COMM 191A Syllabus
Director of Forensics: Genelle Austin-Lett
Office: HGH 214
Winebrenner, T. (1994). Intercollegiate forensics. Dubuque, IA: Kendall Hunt.
Knapp, T. G. & Galizio, L. A. (1999). Elements of Parliamentary Debate. Menlo Park: Addison-Wesley Educational Publishers, Inc.
The focus of COMM 191A is intercollegiate competition in Parliamentary debate. COMM 191A fulfills elective units. A unit of credit is earned by competing in one tournament. The obligations for this class include: research, writing and speech design of at least one prepared event and one limited preparation event (events listed below), practice, and participation in at least one tournament.
Students are expected to:
- Identify, analyze, synthesize and research arguments on controversial topics;
- Construct arguments with credible evidence;
- To think and speak critically;
- Work effectively in a diverse environment;
- Cooperate and support one another while traveling to competitions;
- Understand, and demonstrate, difference between fact, value and policy debate.

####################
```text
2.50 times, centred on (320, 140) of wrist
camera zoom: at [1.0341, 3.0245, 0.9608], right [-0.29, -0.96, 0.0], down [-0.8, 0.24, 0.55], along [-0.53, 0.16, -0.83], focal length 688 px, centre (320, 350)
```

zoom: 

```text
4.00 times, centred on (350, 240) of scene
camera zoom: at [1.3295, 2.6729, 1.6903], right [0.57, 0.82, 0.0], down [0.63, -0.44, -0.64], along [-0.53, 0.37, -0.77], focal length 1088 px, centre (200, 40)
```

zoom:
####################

- Since you receive priority registration, you are required to attend debate practices from 3:00 pm – 5:30 p.m. Make sure you arrange your class schedule accordingly.
- Regular and punctual attendance is required. In the event that you must miss a practice, you are required to notify the coaching staff in advance.
- To earn one unit of credit, you must adhere to course policies and successfully participate in one tournament.
- You are expected to know (and stay informed of) the major state, national and international issues of the day, drawing from no fewer than five media sources.
- You are required, and expected, to do your own original thinking. San Jose’s policy on academic honesty will be enforced. Any form of plagiarism can disqualify your team and/or the entire SJSU squad, not only for individual tournament(s), but also for the full competitive season.
- Specific requirements for competing are listed in the Tournament Rules and Contract, attached to this green sheet. You are required to sign this document prior to any tournament travel.
Research is a vital activity to debaters. Parliamentary Debaters must maintain a current file of all topical events, anecdotes, philosophical points of view, quotations, etc. Evidence may be used in the 15 minute preparation period. All Parliamentary debaters will practice extemporaneous and impromptu speaking.
Before attending a tournament, students are required to participate in a minimum of two practice debates that are critiqued by the coaching staff. You should be observed running both government and opposition cases. Regular attendance in coaching sessions of resolutional analysis, case building, refutation, and government and opposition strategies are required. No students will travel to a tournament until they are deemed prepared by the coaching staff. Debate practice should not be entered into half-heartedly. The student’s full effort is required in order to evaluate performance and indicate areas for improvement. When you are not debating, you will be expected to flow debates and give critiques. Be prepared to argue either side of the case if called upon in practice. Signing up for a tournament doesn’t guarantee you are qualified to go to a tournament, it just indicates to us your preference. Qualify as soon as possible for every tournament.
Impromptu or Extemporaneous Speaking for Debaters
Impromptu speaking helps eliminate some of the rough edges in speaking and thinking on your feet. Extemporaneous speaking keeps debaters current in state, national, and international events. Both are great activities for debaters besides other members of the squad. All of those entered in extemporaneous speaking are responsible for maintaining a file of recent materials to be taken to the tournament. Information older than three months must be jettisoned. Parliamentary debaters must maintain a team shared and compiled current events file. If you don’t contribute, you can’t use it.
You will be expected to work in concert with the coaching staff in order to prepare your events. All topics must be cleared with the coaches before you use them. Your work must be evaluated and approved by the coaches before leaving for a tournament. No one will attend a tournament unprepared. The coaches will sign off on whether you are ready for competition.
No research, no evidence, no drills, no practice debates = no
tournaments. All are necessary to be able to compete.